◆ **GOAL**: Would you copy out the whole listing exactly as given?

◆ **SUPPLIED INFORMATION**:

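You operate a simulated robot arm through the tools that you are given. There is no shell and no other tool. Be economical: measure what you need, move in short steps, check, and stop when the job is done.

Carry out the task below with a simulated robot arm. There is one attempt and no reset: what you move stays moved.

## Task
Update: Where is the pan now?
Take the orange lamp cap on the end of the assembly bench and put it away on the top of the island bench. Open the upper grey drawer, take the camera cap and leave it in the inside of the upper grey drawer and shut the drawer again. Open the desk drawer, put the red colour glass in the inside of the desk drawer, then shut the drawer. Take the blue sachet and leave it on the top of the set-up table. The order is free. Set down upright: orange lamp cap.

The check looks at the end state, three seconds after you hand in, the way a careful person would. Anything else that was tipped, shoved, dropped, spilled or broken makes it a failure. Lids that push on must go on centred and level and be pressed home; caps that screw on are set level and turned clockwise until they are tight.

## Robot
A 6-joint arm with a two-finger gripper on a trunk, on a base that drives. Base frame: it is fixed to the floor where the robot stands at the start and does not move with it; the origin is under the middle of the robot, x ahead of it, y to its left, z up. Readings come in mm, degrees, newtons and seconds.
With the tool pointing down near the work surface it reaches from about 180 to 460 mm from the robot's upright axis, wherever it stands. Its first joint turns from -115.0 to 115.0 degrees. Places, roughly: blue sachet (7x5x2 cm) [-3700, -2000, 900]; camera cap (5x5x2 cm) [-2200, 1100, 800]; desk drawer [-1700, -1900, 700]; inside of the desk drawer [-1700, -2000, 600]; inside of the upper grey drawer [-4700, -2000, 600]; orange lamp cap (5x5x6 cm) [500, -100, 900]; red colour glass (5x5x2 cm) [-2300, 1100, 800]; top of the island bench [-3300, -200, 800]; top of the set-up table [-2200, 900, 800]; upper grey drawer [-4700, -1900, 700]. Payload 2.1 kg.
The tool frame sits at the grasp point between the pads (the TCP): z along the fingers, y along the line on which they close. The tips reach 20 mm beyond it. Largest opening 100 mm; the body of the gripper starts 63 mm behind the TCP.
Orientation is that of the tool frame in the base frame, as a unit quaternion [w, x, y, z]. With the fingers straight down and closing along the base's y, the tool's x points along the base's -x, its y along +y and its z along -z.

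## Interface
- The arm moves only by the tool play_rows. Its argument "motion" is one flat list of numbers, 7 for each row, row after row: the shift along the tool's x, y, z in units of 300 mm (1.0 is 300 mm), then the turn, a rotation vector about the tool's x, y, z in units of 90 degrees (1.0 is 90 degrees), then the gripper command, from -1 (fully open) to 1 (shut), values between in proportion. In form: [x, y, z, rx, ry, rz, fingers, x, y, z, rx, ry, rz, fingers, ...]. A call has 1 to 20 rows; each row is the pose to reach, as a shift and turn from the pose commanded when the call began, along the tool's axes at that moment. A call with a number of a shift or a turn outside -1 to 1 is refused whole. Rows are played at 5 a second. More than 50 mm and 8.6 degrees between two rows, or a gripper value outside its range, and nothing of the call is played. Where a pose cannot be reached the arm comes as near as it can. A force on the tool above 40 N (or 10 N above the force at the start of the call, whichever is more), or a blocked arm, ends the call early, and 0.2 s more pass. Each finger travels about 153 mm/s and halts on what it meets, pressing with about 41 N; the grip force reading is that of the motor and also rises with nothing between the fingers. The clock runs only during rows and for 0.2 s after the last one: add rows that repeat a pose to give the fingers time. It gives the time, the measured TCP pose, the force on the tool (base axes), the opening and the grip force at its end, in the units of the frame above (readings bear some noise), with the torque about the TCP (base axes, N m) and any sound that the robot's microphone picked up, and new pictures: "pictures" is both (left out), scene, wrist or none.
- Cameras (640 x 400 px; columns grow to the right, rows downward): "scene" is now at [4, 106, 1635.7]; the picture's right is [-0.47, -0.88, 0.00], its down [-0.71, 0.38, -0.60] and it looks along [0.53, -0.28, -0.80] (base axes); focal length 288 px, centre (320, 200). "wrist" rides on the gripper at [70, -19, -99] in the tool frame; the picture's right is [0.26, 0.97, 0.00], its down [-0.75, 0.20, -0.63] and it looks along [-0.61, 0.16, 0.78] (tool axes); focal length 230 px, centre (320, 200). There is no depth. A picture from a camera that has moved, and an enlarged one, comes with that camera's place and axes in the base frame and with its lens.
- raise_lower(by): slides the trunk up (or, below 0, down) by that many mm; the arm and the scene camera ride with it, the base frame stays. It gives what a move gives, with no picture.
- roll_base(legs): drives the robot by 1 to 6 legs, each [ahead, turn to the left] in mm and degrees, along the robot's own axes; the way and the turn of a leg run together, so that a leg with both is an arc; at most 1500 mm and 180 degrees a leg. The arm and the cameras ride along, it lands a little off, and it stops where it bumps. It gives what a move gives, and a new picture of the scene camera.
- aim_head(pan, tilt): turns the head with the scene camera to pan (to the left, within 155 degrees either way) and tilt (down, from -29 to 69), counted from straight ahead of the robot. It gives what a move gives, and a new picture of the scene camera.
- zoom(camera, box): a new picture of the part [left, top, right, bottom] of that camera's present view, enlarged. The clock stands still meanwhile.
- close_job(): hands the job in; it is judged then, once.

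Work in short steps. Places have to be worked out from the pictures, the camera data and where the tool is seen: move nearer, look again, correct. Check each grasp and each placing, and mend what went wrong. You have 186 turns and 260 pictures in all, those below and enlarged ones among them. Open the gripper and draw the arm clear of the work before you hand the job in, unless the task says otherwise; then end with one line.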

◆ **TASK RESPONSE**:
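You operate a simulated robot arm through the tools that you are given. There is no shell and no other tool. Be economical: measure what you need, move in short steps, check, and stop when the job is done.

Carry out the task below with a simulated robot arm. There is one attempt and no reset: what you move stays moved.

## Task
Update: Where is the pan now?
Take the orange lamp cap on the end of the assembly bench and put it away on the top of the island bench. Open the upper grey drawer, take the camera cap and leave it in the inside of the upper grey drawer and shut the drawer again. Open the desk drawer, put the red colour glass in the inside of the desk drawer, then shut the drawer. Take the blue sachet and leave it on the top of the set-up table. The order is free. Set down upright: orange lamp cap.

The check looks at the end state, three seconds after you hand in, the way a careful person would. Anything else that was tipped, shoved, dropped, spilled or broken makes it a failure. Lids that push on must go on centred and level and be pressed home; caps that screw on are set level and turned clockwise until they are tight.

## Robot
A 6-joint arm with a two-finger gripper on a trunk, on a base that drives. Base frame: it is fixed to the floor where the robot stands at the start and does not move with it; the origin is under the middle of the robot, x ahead of it, y to its left, z up. Readings come in mm, degrees, newtons and seconds.
With the tool pointing down near the work surface it reaches from about 180 to 460 mm from the robot's upright axis, wherever it stands. Its first joint turns from -115.0 to 115.0 degrees. Places, roughly: blue sachet (7x5x2 cm) [-3700, -2000, 900]; camera cap (5x5x2 cm) [-2200, 1100, 800]; desk drawer [-1700, -1900, 700]; inside of the desk drawer [-1700, -2000, 600]; inside of the upper grey drawer [-4700, -2000, 600]; orange lamp cap (5x5x6 cm) [500, -100, 900]; red colour glass (5x5x2 cm) [-2300, 1100, 800]; top of the island bench [-3300, -200, 800]; top of the set-up table [-2200, 900, 800]; upper grey drawer [-4700, -1900, 700]. Payload 2.1 kg.
The tool frame sits at the grasp point between the pads (the TCP): z along the fingers, y along the line on which they close. The tips reach 20 mm beyond it. Largest opening 100 mm; the body of the gripper starts 63 mm behind the TCP.
Orientation is that of the tool frame in the base frame, as a unit quaternion [w, x, y, z]. With the fingers straight down and closing along the base's y, the tool's x points along the base's -x, its y along +y and its z along -z.

## Interface
- The arm moves only by the tool play_rows. Its argument "motion" is one flat list of numbers, 7 for each row, row after row: the shift along the tool's x, y, z in units of 300 mm (1.0 is 300 mm), then the turn, a rotation vector about the tool's x, y, z in units of 90 degrees (1.0 is 90 degrees), then the gripper command, from -1 (fully open) to 1 (shut), values between in proportion. In form: [x, y, z, rx, ry, rz, fingers, x, y, z, rx, ry, rz, fingers, ...]. A call has 1 to 20 rows; each row is the pose to reach, as a shift and turn from the pose commanded when the call began, along the tool's axes at that moment. A call with a number of a shift or a turn outside -1 to 1 is refused whole. Rows are played at 5 a second. More than 50 mm and 8.6 degrees between two rows, or a gripper value outside its range, and nothing of the call is played. Where a pose cannot be reached the arm comes as near as it can. A force on the tool above 40 N (or 10 N above the force at the start of the call, whichever is more), or a blocked arm, ends the call early, and 0.2 s more pass. Each finger travels about 153 mm/s and halts on what it meets, pressing with about 41 N; the grip force reading is that of the motor and also rises with nothing between the fingers. The clock runs only during rows and for 0.2 s after the last one: add rows that repeat a pose to give the fingers time. It gives the time, the measured TCP pose, the force on the tool (base axes), the opening and the grip force at its end, in the units of the frame above (readings bear some noise), with the torque about the TCP (base axes, N m) and any sound that the robot's microphone picked up, and new pictures: "pictures" is both (left out), scene, wrist or none.
- Cameras (640 x 400 px; columns grow to the right, rows downward): "scene" is now at [4, 106, 1635.7]; the picture's right is [-0.47, -0.88, 0.00], its down [-0.71, 0.38, -0.60] and it looks along [0.53, -0.28, -0.80] (base axes); focal length 288 px, centre (320, 200). "wrist" rides on the gripper at [70, -19, -99] in the tool frame; the picture's right is [0.26, 0.97, 0.00], its down [-0.75, 0.20, -0.63] and it looks along [-0.61, 0.16, 0.78] (tool axes); focal length 230 px, centre (320, 200). There is no depth. A picture from a camera that has moved, and an enlarged one, comes with that camera's place and axes in the base frame and with its lens.
- raise_lower(by): slides the trunk up (or, below 0, down) by that many mm; the arm and the scene camera ride with it, the base frame stays. It gives what a move gives, with no picture.
- roll_base(legs): drives the robot by 1 to 6 legs, each [ahead, turn to the left] in mm and degrees, along the robot's own axes; the way and the turn of a leg run together, so that a leg with both is an arc; at most 1500 mm and 180 degrees a leg. The arm and the cameras ride along, it lands a little off, and it stops where it bumps. It gives what a move gives, and a new picture of the scene camera.
- aim_head(pan, tilt): turns the head with the scene camera to pan (to the left, within 155 degrees either way) and tilt (down, from -29 to 69), counted from straight ahead of the robot. It gives what a move gives, and a new picture of the scene camera.
- zoom(camera, box): a new picture of the part [left, top, right, bottom] of that camera's present view, enlarged. The clock stands still meanwhile.
- close_job(): hands the job in; it is judged then, once.

Work in short steps. Places have to be worked out from the pictures, the camera data and where the tool is seen: move nearer, look again, correct. Check each grasp and each placing, and mend what went wrong. You have 186 turns and 260 pictures in all, those below and enlarged ones among them. Open the gripper and draw the arm clear of the work before you hand the job in, unless the task says otherwise; then end with one line.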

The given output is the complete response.